Although several news reports said there was a fire and some naval personnel were injured, a release from the Ministry of Defence stressed that “there has been no fire or any damage to any equipment in the ship. Two sailors and two civilian dockyard workers were taken to hospital only for precautionary check-up and have been immediately been discharged. The situation is normal.”
Earlier news reports, quoting naval sources, said that during welding work, the welding gun took time to ignite and when it did, thick flames erupted from the gun, injuring three people including two civilians. They sustained burns and were taken to the naval dispensary for first aid.
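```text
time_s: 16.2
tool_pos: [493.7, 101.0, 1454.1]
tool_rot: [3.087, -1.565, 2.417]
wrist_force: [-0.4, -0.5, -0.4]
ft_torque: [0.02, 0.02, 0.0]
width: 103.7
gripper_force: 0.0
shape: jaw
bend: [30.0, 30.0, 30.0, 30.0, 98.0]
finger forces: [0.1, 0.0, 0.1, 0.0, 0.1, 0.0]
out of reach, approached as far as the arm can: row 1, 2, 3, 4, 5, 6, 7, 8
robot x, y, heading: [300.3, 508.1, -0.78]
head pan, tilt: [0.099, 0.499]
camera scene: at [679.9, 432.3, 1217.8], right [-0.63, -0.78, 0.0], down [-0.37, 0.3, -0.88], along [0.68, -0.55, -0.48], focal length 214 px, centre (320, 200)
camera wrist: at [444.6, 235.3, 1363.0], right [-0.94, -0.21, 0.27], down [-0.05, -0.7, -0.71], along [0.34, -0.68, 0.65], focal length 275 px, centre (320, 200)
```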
The INS Ganga is a Godavari-class guided-missile frigate built in Mumbai by Mazgaon Dock Limited and commissioned on December 30 1985. The ship was deployed for patrolling in the Gulf of Aden to protect the marine jurisdiction from Somali pirates.
Though the incident may be minor, a string of nearly 10 mishaps involving the Navy’s ships and submarines over the last year has become a matter of concern.
The latest incident comes only a few days the new Chief of Naval Staff Admiral R.K. Dhowan said that the Indian Navy had taken a serious note of the recent accidents involving its submarines and investigations were underway.
In March 2014, a toxic gas leak in the INS Kolkata, which was under construction at Mazgaon Dock, killed Commander Kuntal Wadhwa instantly.
A month earlier in February, a fire on board the INS Sindhuratna, a Kilo-class submarine, resulted in smoke leading to suffocation and death of two officers. Seven sailors were also injured and they were airlifted to the naval hospital in Mumbai.
This particular incident led to the resignation of Chief of Naval Staff Admiral D.K. Joshi who owned moral responsibility for the incidents.
Other incidents include naval ships colliding with a fishing trawler, hitting a jetty, running aground and a hole in the pillar compartment of the INS Vipul forcing the ship to return to harbour.
The worst incident was in August 2013 when blasts ripped through the torpedo compartment of the submarine INS Sindhurakshak while it was berthed at the naval dockyard in Mumbai. Fifteen sailors and three officers were killed.